Wednesday, January 2, 2008

Lou Ureneck's BACKCAST in the Associated Press


River journey takes divorced dad and son farther than Alaska

By Jerry Harkavy ,
Associated Press, January 2nd, 2008


PORTLAND - When newspaper editor Lou Ureneck took his teenage son Adam on a 110-mile river journey through the Alaskan wilderness in August 2000, he had more in mind than observing wildlife and catching salmon and Arctic char.

The fishing trip was Ureneck's desperate attempt to reconnect with his son just before Adam went off to college, an effort to ensure that the angry and alienated youngster, who blamed his father for his parents' bitter divorce, would remain a part of his life.

As the two traveled by raft down the Kanektok River to the sea, a trip fraught with dangerous episodes, nasty weather and repressed emotions that sprung to the surface, Ureneck jotted down his thoughts and observations in a journal. Three years later, he decided to write about the trip and realized there was a lot more to the story than he had anticipated.

"As the narrative unfolded, there was this kind of undertow that pulled me back to my own childhood, and it eventually became a book really about paternity, about fatherhood. These two different journeys - the journey down the river and the journey growing up as a boy, as a fisherman, without a father," Ureneck, 57, said in an interview. By examining his past, he was better able to come to terms with it.

His critically acclaimed memoir, "Backcast," weaves the 10-day father-and-son adventure in southwestern Alaska with Ureneck's own back story, beginning with a chaotic upbringing in New Jersey in which his father walked out when he was 7 and disappeared from his life.

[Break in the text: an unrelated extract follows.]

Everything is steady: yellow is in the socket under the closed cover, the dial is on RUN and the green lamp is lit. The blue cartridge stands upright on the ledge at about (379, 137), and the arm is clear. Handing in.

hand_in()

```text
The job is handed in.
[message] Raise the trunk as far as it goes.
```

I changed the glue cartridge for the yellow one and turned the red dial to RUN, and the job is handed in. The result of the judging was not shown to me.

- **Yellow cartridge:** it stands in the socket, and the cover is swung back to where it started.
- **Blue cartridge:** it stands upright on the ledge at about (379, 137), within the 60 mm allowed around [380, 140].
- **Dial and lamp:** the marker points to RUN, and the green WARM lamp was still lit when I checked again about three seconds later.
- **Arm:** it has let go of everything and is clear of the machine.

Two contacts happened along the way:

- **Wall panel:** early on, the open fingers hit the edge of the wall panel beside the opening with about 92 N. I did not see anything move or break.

The family was strapped for money and Ureneck remembers having to move 17 times during childhood, sometimes skipping out on the rent.

As he grew to manhood, Ureneck yearned for a normal life, promising himself that he would keep his family intact. He vowed to never subject his two children to the kind of grief he endured when his father, and later his alcoholic stepfather whom he truly loved, were lost to him because of divorce.

Early on, he found solace in fly fishing. His book draws its title from fishing - when a line is thrown back in order to propel it forward. When the backcast is right, the forward cast is more likely to be on target.